No, your money does not vanish. Your HSA is yours to keep. Even if you become ineligible to contribute to an HSA in the future, you keep your account, and you can withdraw on it for eligible medical expenses.
Do I run the risk of my employer changing the HSA terms in the future to make it less favorable once we don’t have the choice of a PPO anymore?
This could happen at anytime with any plan; it is not unique to this HSA plan. Every year the insurance company changes the rates and plans that it offers to your employer, and your employer has to decide which plans to offer. The rates from the insurance company are out of your employers hands, but the employer will then decide how much they will pay and how much will be taken out of your paycheck.
Is this HSA plan better for me?
For this, you will have to take a close look at the plans and look at your family's medical situation. I recently wrote another answer that outlines how to do this.

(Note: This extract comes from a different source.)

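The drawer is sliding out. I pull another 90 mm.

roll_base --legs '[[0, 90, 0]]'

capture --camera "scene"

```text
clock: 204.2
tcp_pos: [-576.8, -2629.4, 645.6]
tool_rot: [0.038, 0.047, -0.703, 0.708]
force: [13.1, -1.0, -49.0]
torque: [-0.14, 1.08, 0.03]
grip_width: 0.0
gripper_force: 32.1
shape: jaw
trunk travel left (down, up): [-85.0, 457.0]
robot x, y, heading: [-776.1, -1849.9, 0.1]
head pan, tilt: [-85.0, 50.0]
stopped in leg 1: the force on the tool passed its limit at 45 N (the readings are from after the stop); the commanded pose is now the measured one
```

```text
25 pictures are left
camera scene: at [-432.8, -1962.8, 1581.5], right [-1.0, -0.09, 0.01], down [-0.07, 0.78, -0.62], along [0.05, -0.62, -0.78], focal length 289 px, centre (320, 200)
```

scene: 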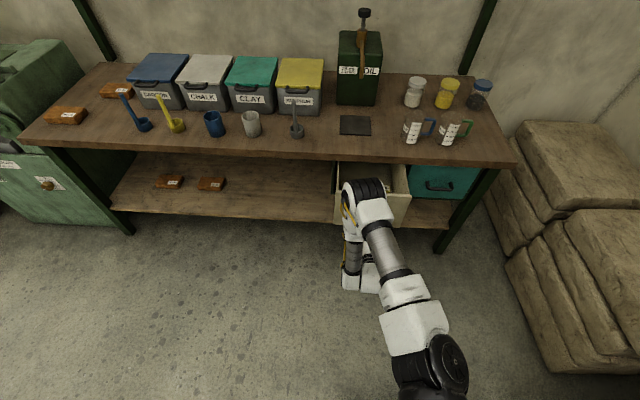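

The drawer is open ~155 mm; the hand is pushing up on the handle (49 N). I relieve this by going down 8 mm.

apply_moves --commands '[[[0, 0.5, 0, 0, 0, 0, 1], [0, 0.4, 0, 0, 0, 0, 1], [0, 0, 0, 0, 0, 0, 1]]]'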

It looks like your gut is telling you that on the surface, the HSA plan is better. You might be right about this, but run some numbers a few different ways to be sure. However, if you choose to keep the PPO plan, you are just putting off the inevitable, as your employer has told you that the PPO plan will only be around for one more year.
I see that there is a $24 per year fee for the HSA account that they want to sign up for you. It's unfortunate, but it's not really that bad. The company is contributing $500 a year to your HSA, so just think of it as a $476 a year contribution. If you leave the company, or switch to a non-HSA plan in the future, you can roll your HSA over into a new HSA with a different provider that has lower fees, if you want.
Why are the HSA terms so good they seem to be really pushing it; how does it benefit my company?
HSA/HDHP plans have a number of advantages over PPO plans. The premiums are less, because the deductible is higher. You are paying more out of pocket, but this is offset by the lower premiums and the tax advantages of the HSA.
By paying for things out of pocket, you are taking some responsibility for your own health care usage. People tend not to go to the doctor quite as often when it costs them money out of pocket. With the PPO plan, you've already paid for the doctor out of your higher premiums, so you have an incentive to use it. Since, with the HSA, you have an incentive not to use it, the medical costs are kept down.
The prices you see are only the premiums that will be taken out of your check. However, the company also pays some of the premium, and I'm sure that they are saving some money with the HSA plan as well.